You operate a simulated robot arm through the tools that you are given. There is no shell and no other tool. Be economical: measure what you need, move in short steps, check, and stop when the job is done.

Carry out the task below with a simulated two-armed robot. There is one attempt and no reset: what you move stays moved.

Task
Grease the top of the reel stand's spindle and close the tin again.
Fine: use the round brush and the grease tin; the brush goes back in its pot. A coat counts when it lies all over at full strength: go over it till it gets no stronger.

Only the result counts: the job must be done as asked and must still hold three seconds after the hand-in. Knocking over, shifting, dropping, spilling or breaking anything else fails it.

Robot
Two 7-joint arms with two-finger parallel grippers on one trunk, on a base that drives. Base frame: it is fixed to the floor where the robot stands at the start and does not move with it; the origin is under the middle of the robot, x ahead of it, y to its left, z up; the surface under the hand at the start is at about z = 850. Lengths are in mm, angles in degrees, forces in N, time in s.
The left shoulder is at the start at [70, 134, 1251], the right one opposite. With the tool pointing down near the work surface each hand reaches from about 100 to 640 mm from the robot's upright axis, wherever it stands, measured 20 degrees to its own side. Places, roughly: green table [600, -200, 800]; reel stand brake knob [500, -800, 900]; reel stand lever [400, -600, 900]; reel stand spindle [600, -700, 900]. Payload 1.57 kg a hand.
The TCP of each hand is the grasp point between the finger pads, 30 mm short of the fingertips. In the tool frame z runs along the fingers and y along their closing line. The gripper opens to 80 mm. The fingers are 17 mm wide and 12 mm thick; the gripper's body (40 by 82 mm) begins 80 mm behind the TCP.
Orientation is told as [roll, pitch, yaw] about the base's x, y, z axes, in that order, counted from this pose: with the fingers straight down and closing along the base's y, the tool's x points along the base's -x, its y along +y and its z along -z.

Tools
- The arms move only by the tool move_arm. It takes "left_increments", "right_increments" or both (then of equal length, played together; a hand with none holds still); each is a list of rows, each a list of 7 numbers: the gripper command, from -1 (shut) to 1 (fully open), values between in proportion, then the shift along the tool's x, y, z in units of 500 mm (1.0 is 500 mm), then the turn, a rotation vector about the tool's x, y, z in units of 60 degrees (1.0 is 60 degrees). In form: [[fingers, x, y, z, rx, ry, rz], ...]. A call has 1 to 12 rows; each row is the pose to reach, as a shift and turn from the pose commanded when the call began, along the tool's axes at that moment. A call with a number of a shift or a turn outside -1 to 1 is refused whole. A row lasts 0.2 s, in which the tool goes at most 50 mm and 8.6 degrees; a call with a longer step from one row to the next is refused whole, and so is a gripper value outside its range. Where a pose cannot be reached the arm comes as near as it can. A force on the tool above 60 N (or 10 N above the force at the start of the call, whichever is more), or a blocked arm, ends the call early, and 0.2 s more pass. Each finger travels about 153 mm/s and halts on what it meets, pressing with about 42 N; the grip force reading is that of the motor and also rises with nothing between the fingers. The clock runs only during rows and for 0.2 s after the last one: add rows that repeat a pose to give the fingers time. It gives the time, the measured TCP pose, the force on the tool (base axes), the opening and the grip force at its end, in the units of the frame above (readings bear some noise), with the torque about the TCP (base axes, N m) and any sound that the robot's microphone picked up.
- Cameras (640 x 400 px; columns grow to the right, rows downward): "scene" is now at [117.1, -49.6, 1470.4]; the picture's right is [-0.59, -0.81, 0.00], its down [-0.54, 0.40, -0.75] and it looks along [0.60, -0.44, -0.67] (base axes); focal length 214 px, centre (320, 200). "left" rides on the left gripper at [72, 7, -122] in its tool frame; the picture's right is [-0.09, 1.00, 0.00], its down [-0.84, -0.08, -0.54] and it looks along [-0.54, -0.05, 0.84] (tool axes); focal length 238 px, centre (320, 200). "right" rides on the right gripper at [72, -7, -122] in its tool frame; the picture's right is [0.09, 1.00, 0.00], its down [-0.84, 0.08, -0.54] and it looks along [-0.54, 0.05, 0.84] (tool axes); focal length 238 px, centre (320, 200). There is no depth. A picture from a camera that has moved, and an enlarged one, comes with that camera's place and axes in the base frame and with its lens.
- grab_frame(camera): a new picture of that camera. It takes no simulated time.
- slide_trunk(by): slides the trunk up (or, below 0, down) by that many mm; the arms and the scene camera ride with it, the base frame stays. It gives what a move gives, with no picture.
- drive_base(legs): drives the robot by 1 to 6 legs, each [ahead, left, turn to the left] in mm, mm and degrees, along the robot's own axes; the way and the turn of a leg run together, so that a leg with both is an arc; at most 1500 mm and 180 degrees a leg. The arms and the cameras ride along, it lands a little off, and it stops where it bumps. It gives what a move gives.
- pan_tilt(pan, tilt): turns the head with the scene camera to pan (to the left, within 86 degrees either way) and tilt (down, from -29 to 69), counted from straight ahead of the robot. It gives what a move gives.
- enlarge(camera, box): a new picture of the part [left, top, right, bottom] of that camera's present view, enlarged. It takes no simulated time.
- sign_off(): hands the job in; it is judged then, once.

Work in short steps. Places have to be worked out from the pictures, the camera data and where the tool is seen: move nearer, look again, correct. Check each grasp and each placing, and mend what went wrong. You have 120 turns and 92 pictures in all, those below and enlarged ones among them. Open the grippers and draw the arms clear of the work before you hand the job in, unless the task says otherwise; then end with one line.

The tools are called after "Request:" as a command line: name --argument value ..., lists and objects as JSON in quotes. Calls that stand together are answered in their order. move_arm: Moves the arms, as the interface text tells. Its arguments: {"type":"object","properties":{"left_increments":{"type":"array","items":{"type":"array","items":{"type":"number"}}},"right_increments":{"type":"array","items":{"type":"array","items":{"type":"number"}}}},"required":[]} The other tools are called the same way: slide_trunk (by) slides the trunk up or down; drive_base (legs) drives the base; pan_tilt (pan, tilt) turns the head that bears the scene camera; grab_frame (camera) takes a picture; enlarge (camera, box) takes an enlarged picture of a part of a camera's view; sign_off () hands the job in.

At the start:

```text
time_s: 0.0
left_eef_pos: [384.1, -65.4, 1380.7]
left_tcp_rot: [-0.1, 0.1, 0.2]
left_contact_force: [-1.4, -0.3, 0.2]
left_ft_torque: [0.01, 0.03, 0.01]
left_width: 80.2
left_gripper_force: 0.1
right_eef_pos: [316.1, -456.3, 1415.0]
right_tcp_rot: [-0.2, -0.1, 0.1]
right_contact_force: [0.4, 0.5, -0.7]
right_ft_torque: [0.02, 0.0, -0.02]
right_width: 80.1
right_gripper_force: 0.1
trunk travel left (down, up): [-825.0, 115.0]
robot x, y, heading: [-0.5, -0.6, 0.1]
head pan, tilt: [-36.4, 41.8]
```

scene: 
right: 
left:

________

Direction: From the listing above, reproduce all the lines exactly.

Solution for this problem:
You operate a simulated robot arm through the tools that you are given. There is no shell and no other tool. Be economical: measure what you need, move in short steps, check, and stop when the job is done.

Carry out the task below with a simulated two-armed robot. There is one attempt and no reset: what you move stays moved.

Task
Grease the top of the reel stand's spindle and close the tin again.
Fine: use the round brush and the grease tin; the brush goes back in its pot. A coat counts when it lies all over at full strength: go over it till it gets no stronger.

Only the result counts: the job must be done as asked and must still hold three seconds after the hand-in. Knocking over, shifting, dropping, spilling or breaking anything else fails it.

Robot
Two 7-joint arms with two-finger parallel grippers on one trunk, on a base that drives. Base frame: it is fixed to the floor where the robot stands at the start and does not move with it; the origin is under the middle of the robot, x ahead of it, y to its left, z up; the surface under the hand at the start is at about z = 850. Lengths are in mm, angles in degrees, forces in N, time in s.
The left shoulder is at the start at [70, 134, 1251], the right one opposite. With the tool pointing down near the work surface each hand reaches from about 100 to 640 mm from the robot's upright axis, wherever it stands, measured 20 degrees to its own side. Places, roughly: green table [600, -200, 800]; reel stand brake knob [500, -800, 900]; reel stand lever [400, -600, 900]; reel stand spindle [600, -700, 900]. Payload 1.57 kg a hand.
The TCP of each hand is the grasp point between the finger pads, 30 mm short of the fingertips. In the tool frame z runs along the fingers and y along their closing line. The gripper opens to 80 mm. The fingers are 17 mm wide and 12 mm thick; the gripper's body (40 by 82 mm) begins 80 mm behind the TCP.
Orientation is told as [roll, pitch, yaw] about the base's x, y, z axes, in that order, counted from this pose: with the fingers straight down and closing along the base's y, the tool's x points along the base's -x, its y along +y and its z along -z.

Tools
- The arms move only by the tool move_arm. It takes "left_increments", "right_increments" or both (then of equal length, played together; a hand with none holds still); each is a list of rows, each a list of 7 numbers: the gripper command, from -1 (shut) to 1 (fully open), values between in proportion, then the shift along the tool's x, y, z in units of 500 mm (1.0 is 500 mm), then the turn, a rotation vector about the tool's x, y, z in units of 60 degrees (1.0 is 60 degrees). In form: [[fingers, x, y, z, rx, ry, rz], ...]. A call has 1 to 12 rows; each row is the pose to reach, as a shift and turn from the pose commanded when the call began, along the tool's axes at that moment. A call with a number of a shift or a turn outside -1 to 1 is refused whole. A row lasts 0.2 s, in which the tool goes at most 50 mm and 8.6 degrees; a call with a longer step from one row to the next is refused whole, and so is a gripper value outside its range. Where a pose cannot be reached the arm comes as near as it can. A force on the tool above 60 N (or 10 N above the force at the start of the call, whichever is more), or a blocked arm, ends the call early, and 0.2 s more pass. Each finger travels about 153 mm/s and halts on what it meets, pressing with about 42 N; the grip force reading is that of the motor and also rises with nothing between the fingers. The clock runs only during rows and for 0.2 s after the last one: add rows that repeat a pose to give the fingers time. It gives the time, the measured TCP pose, the force on the tool (base axes), the opening and the grip force at its end, in the units of the frame above (readings bear some noise), with the torque about the TCP (base axes, N m) and any sound that the robot's microphone picked up.
- Cameras (640 x 400 px; columns grow to the right, rows downward): "scene" is now at [117.1, -49.6, 1470.4]; the picture's right is [-0.59, -0.81, 0.00], its down [-0.54, 0.40, -0.75] and it looks along [0.60, -0.44, -0.67] (base axes); focal length 214 px, centre (320, 200). "left" rides on the left gripper at [72, 7, -122] in its tool frame; the picture's right is [-0.09, 1.00, 0.00], its down [-0.84, -0.08, -0.54] and it looks along [-0.54, -0.05, 0.84] (tool axes); focal length 238 px, centre (320, 200). "right" rides on the right gripper at [72, -7, -122] in its tool frame; the picture's right is [0.09, 1.00, 0.00], its down [-0.84, 0.08, -0.54] and it looks along [-0.54, 0.05, 0.84] (tool axes); focal length 238 px, centre (320, 200). There is no depth. A picture from a camera that has moved, and an enlarged one, comes with that camera's place and axes in the base frame and with its lens.
- grab_frame(camera): a new picture of that camera. It takes no simulated time.
- slide_trunk(by): slides the trunk up (or, below 0, down) by that many mm; the arms and the scene camera ride with it, the base frame stays. It gives what a move gives, with no picture.
- drive_base(legs): drives the robot by 1 to 6 legs, each [ahead, left, turn to the left] in mm, mm and degrees, along the robot's own axes; the way and the turn of a leg run together, so that a leg with both is an arc; at most 1500 mm and 180 degrees a leg. The arms and the cameras ride along, it lands a little off, and it stops where it bumps. It gives what a move gives.
- pan_tilt(pan, tilt): turns the head with the scene camera to pan (to the left, within 86 degrees either way) and tilt (down, from -29 to 69), counted from straight ahead of the robot. It gives what a move gives.
- enlarge(camera, box): a new picture of the part [left, top, right, bottom] of that camera's present view, enlarged. It takes no simulated time.
- sign_off(): hands the job in; it is judged then, once.

Work in short steps. Places have to be worked out from the pictures, the camera data and where the tool is seen: move nearer, look again, correct. Check each grasp and each placing, and mend what went wrong. You have 120 turns and 92 pictures in all, those below and enlarged ones among them. Open the grippers and draw the arms clear of the work before you hand the job in, unless the task says otherwise; then end with one line.

The tools are called after "Request:" as a command line: name --argument value ..., lists and objects as JSON in quotes. Calls that stand together are answered in their order. move_arm: Moves the arms, as the interface text tells. Its arguments: {"type":"object","properties":{"left_increments":{"type":"array","items":{"type":"array","items":{"type":"number"}}},"right_increments":{"type":"array","items":{"type":"array","items":{"type":"number"}}}},"required":[]} The other tools are called the same way: slide_trunk (by) slides the trunk up or down; drive_base (legs) drives the base; pan_tilt (pan, tilt) turns the head that bears the scene camera; grab_frame (camera) takes a picture; enlarge (camera, box) takes an enlarged picture of a part of a camera's view; sign_off () hands the job in.

At the start:

```text
time_s: 0.0
left_eef_pos: [384.1, -65.4, 1380.7]
left_tcp_rot: [-0.1, 0.1, 0.2]
left_contact_force: [-1.4, -0.3, 0.2]
left_ft_torque: [0.01, 0.03, 0.01]
left_width: 80.2
left_gripper_force: 0.1
right_eef_pos: [316.1, -456.3, 1415.0]
right_tcp_rot: [-0.2, -0.1, 0.1]
right_contact_force: [0.4, 0.5, -0.7]
right_ft_torque: [0.02, 0.0, -0.02]
right_width: 80.1
right_gripper_force: 0.1
trunk travel left (down, up): [-825.0, 115.0]
robot x, y, heading: [-0.5, -0.6, 0.1]
head pan, tilt: [-36.4, 41.8]
```

scene: 
right: 
left:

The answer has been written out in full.